Probability - Forming an equation

[mattgad]

Two events R and S are independent. P(R|S) = 3/4 and P(S) = P(S' n R'). By letting x equal P(S) and forming an equation for x, or otherwise, find
(a) P(S)
(b) P(S' n R)
(c) Write down P(S|R).

How would I go about doing this?

Thanks,

 

[pka]

If A and B are Independent, Pr(A|B) = Pr(A)!

Moreover A, B, A’ and B’ are all pairwise independent!

Therefore, P(R)=3/4 and P(S’R’)=P(S’)P(R’)=P(S).

 

[mattgad]

I'm sorry but I don't see how I can use this data to find P(S).

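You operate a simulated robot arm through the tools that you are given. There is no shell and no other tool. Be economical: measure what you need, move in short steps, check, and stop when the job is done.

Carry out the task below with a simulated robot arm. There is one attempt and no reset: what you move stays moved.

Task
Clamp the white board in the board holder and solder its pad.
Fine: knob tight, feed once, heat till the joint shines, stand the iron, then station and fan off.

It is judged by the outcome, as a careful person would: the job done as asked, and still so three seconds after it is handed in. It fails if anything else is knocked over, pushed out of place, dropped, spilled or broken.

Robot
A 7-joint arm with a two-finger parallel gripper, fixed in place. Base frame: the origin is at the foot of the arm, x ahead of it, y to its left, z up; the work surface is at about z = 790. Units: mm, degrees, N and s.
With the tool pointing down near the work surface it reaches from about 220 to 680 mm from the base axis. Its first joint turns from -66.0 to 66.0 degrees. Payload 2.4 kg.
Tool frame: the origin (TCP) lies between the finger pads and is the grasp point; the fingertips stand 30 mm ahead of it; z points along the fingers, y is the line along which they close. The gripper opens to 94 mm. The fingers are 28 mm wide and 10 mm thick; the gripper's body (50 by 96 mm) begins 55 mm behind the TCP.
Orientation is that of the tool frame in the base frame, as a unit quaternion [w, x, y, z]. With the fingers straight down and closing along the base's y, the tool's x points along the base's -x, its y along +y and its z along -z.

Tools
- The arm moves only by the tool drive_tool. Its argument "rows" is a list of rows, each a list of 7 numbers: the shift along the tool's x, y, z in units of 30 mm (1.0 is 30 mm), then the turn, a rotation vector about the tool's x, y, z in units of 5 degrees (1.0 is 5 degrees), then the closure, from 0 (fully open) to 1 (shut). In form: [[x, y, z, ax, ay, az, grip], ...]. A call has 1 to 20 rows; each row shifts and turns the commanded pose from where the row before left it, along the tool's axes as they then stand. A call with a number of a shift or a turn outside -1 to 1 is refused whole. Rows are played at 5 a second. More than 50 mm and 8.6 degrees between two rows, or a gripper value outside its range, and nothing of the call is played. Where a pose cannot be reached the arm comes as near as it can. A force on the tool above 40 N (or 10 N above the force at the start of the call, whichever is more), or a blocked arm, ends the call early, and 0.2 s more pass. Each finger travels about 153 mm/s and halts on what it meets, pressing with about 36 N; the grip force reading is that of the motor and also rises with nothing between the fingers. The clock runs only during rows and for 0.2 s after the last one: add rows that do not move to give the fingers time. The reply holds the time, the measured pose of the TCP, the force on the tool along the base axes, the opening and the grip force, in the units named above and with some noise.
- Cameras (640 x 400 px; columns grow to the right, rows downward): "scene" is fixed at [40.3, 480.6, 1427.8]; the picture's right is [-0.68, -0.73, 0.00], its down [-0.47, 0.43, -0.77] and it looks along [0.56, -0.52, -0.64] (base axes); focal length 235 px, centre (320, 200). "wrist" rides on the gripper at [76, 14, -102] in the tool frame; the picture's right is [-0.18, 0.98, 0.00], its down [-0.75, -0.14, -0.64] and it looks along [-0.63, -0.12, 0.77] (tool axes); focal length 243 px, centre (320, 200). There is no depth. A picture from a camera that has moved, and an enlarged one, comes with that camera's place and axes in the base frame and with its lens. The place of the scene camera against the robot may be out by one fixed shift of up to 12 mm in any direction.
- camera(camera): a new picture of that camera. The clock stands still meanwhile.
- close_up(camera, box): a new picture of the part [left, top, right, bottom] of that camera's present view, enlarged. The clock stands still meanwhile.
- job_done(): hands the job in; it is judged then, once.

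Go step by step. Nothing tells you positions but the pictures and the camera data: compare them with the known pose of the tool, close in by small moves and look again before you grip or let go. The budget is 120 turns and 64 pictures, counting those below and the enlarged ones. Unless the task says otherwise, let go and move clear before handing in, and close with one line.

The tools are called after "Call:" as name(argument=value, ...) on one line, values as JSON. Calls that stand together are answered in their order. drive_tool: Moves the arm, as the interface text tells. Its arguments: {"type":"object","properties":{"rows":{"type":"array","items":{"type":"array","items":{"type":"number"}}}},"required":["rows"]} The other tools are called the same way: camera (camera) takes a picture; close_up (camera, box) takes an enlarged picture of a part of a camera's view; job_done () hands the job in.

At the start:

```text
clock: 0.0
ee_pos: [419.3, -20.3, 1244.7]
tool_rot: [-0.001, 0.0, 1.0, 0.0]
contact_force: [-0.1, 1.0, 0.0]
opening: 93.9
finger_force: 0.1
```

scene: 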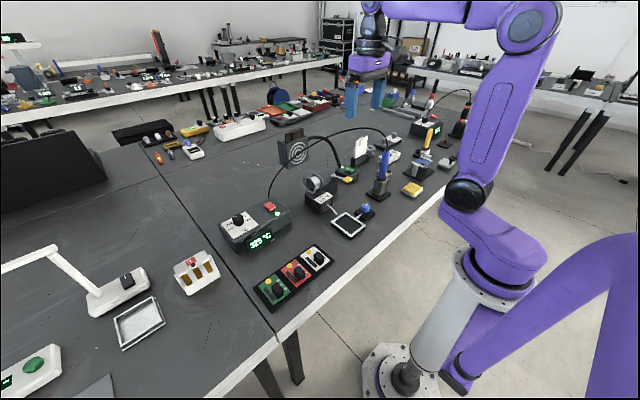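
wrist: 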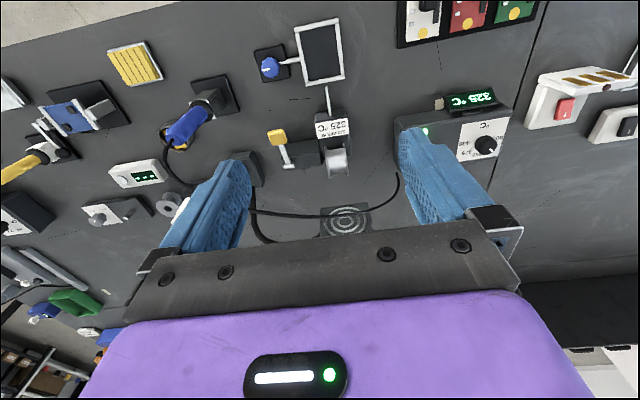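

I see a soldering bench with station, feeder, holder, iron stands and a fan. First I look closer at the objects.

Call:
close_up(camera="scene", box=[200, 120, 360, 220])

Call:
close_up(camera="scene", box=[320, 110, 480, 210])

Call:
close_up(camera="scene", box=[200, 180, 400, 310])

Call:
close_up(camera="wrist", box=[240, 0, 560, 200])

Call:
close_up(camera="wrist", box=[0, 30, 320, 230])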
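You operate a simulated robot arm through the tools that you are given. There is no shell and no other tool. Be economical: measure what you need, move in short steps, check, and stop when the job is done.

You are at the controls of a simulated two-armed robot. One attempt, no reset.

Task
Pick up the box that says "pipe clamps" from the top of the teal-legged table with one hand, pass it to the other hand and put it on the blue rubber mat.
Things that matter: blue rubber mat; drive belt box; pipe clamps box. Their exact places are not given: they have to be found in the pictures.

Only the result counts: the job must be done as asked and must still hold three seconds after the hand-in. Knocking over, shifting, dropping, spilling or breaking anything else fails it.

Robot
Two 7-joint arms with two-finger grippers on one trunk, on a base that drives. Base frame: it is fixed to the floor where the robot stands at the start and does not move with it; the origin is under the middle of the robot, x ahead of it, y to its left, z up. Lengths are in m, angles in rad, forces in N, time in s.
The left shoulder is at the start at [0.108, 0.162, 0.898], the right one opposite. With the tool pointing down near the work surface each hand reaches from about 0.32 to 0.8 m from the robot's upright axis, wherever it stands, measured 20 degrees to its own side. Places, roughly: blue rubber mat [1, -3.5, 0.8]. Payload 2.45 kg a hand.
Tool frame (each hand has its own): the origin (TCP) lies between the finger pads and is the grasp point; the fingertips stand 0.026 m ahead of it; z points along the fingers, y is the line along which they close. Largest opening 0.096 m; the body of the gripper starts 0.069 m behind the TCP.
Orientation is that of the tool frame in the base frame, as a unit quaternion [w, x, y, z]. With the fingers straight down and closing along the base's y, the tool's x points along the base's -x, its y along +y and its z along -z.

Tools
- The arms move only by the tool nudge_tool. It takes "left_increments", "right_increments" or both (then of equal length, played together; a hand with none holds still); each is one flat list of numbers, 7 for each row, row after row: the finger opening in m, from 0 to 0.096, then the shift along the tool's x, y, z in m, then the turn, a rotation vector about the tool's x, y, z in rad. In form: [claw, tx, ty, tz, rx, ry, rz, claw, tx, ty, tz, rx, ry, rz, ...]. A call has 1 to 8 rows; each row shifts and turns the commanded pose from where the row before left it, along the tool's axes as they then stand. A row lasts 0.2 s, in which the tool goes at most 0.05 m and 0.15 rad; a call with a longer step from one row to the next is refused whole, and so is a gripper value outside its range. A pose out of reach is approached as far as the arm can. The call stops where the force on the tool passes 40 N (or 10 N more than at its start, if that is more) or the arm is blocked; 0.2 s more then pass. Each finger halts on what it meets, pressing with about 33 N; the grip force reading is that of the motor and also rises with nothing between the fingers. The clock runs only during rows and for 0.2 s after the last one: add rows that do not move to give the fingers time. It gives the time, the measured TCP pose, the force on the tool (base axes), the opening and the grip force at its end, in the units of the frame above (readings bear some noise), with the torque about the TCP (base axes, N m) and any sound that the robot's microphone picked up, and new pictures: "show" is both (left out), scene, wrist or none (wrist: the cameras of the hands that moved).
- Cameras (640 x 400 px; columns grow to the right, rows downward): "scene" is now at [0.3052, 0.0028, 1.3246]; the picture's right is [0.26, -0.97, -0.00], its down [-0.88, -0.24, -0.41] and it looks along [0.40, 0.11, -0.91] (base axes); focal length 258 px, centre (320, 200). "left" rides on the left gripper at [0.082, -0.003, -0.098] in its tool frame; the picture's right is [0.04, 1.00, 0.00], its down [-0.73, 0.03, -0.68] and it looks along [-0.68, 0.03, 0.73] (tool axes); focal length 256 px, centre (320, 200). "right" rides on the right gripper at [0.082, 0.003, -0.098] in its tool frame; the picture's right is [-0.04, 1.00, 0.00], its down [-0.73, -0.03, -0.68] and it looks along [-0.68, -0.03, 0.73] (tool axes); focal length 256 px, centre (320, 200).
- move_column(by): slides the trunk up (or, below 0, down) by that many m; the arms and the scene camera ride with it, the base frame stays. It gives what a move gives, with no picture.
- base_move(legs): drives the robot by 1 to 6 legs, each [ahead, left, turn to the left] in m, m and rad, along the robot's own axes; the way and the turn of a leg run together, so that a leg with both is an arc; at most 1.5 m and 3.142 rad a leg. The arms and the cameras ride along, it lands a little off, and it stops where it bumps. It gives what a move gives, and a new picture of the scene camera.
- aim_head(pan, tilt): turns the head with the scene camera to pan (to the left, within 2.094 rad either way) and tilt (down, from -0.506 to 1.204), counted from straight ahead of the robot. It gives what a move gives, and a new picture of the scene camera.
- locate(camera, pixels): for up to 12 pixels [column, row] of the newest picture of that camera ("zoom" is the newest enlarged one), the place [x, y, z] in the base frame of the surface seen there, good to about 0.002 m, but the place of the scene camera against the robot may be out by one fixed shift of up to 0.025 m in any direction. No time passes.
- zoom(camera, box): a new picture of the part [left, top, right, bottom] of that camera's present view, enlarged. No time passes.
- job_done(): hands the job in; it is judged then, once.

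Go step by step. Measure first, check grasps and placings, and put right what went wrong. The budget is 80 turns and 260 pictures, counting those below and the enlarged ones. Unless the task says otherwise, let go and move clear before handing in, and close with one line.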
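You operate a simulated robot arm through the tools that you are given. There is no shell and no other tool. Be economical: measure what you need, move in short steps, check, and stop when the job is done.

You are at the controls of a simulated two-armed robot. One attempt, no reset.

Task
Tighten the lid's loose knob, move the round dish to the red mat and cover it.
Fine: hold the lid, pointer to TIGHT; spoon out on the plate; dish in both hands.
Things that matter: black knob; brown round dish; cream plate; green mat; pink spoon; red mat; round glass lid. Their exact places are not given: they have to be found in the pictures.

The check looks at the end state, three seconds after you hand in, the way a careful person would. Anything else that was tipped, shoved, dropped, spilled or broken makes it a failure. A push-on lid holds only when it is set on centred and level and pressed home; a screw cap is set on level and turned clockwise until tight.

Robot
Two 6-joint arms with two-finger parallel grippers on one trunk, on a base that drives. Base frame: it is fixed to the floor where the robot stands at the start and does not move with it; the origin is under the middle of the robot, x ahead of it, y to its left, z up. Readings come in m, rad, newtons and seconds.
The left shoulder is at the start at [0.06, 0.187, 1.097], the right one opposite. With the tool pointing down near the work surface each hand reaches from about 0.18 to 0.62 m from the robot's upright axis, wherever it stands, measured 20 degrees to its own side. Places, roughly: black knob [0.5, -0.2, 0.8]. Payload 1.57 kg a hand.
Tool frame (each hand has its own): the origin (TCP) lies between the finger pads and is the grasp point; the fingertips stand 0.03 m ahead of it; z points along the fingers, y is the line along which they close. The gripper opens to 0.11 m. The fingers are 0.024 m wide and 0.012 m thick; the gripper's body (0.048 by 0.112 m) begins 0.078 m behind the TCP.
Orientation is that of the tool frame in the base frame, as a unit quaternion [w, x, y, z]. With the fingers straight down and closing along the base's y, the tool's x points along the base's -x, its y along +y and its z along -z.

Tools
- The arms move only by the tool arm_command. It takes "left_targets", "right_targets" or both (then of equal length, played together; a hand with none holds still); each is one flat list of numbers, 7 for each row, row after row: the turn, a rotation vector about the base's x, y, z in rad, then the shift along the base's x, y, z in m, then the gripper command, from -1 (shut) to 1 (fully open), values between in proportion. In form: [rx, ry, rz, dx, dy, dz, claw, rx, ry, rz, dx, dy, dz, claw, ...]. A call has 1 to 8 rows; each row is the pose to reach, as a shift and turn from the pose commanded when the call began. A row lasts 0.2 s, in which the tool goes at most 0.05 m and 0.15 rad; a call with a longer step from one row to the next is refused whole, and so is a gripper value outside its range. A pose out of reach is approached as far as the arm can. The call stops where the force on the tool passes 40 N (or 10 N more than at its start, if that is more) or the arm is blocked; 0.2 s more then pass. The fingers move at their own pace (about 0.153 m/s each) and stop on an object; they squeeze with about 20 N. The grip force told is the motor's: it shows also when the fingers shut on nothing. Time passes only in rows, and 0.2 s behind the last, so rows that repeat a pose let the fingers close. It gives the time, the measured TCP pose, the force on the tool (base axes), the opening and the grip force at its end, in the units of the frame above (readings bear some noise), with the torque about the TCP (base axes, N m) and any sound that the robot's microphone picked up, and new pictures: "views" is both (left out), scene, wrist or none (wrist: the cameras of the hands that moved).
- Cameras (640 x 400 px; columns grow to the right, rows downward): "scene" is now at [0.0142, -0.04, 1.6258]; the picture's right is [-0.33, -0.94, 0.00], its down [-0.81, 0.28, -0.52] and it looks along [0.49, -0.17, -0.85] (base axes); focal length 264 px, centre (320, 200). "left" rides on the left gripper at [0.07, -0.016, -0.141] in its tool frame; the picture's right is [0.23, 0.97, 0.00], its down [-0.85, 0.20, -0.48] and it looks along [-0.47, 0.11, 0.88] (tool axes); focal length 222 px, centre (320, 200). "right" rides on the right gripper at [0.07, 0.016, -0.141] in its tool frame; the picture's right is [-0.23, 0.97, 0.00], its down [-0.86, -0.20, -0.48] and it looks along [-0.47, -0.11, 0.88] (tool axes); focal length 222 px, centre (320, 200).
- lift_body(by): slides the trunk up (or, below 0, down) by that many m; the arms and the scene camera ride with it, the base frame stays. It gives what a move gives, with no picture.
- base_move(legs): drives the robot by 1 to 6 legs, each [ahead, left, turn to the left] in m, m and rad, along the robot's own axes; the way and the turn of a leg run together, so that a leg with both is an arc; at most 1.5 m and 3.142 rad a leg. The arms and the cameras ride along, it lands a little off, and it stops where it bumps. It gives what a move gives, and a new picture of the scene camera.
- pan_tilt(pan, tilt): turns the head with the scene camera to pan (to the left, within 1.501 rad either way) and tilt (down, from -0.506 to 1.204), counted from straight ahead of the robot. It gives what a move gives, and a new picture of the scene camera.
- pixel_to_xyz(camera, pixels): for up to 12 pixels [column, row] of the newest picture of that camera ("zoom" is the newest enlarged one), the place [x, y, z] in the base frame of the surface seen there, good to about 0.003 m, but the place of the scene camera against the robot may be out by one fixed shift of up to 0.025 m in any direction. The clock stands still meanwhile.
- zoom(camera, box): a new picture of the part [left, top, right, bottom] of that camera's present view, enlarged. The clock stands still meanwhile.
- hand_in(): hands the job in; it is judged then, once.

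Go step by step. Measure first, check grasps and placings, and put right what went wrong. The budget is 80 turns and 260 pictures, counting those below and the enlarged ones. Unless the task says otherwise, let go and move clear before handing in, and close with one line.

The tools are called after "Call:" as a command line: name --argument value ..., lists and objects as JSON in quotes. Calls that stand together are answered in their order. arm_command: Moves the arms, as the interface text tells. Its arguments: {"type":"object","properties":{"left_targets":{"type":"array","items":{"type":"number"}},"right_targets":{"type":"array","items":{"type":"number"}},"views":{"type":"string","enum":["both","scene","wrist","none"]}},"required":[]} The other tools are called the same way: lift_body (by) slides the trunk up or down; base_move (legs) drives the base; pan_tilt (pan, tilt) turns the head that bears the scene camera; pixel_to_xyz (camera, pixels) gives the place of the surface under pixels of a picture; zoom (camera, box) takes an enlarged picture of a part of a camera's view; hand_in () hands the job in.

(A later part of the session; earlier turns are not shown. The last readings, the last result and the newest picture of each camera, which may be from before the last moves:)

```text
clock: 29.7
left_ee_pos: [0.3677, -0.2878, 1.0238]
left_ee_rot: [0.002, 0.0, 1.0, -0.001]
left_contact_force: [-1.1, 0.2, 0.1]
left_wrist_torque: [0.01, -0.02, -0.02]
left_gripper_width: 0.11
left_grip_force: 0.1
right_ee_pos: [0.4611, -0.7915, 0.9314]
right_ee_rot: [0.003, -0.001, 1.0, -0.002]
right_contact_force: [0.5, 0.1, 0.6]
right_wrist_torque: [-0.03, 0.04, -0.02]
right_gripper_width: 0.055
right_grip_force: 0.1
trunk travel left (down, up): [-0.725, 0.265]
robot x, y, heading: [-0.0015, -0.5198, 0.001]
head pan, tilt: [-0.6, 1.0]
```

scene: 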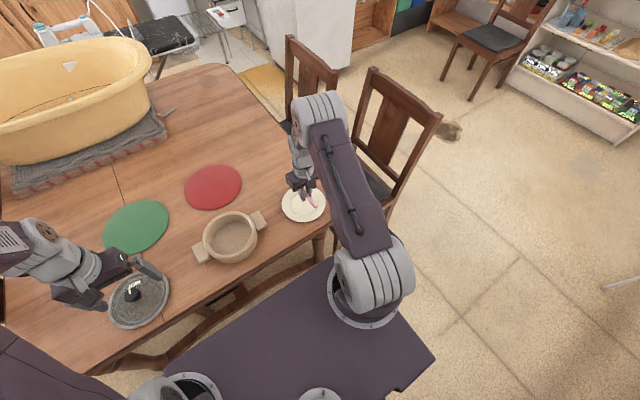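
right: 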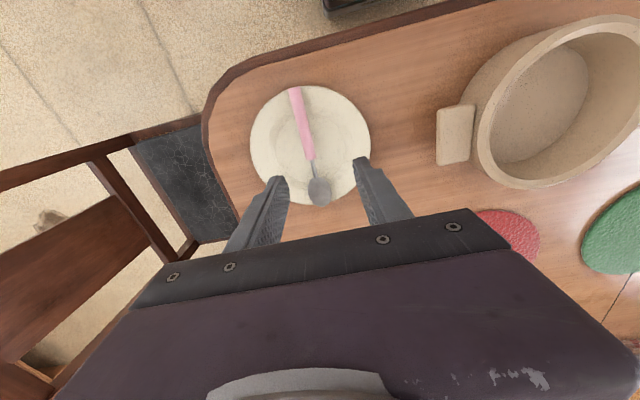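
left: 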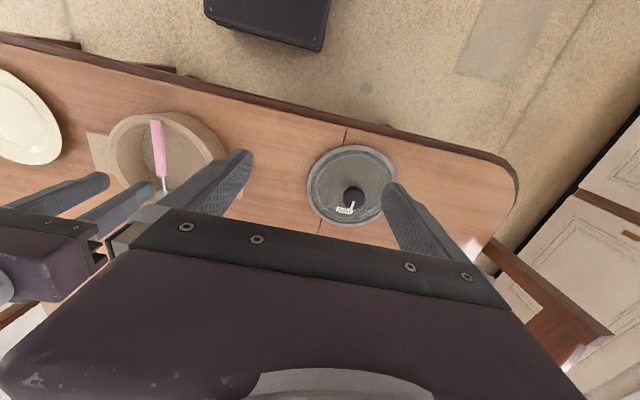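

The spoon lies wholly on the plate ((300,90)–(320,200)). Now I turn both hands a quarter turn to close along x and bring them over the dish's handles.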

Am I missing something?

 

[pka]

Because S’ and R’ are independent, we have
\(\displaystyle P(S' \cap R') = P(S')P(R') = P(S)\).

So \(\displaystyle \L
P(S')P(R') = \left( {1 - P(S)} \right)\left( {1/4} \right) = P(S)\).

Solving we get \(\displaystyle \L
5P(S) = 1\quad \Rightarrow \quad P(S) = 1/5\)

 

[mattgad]

Thanks for your help. I understand and managed to complete the rest of the question.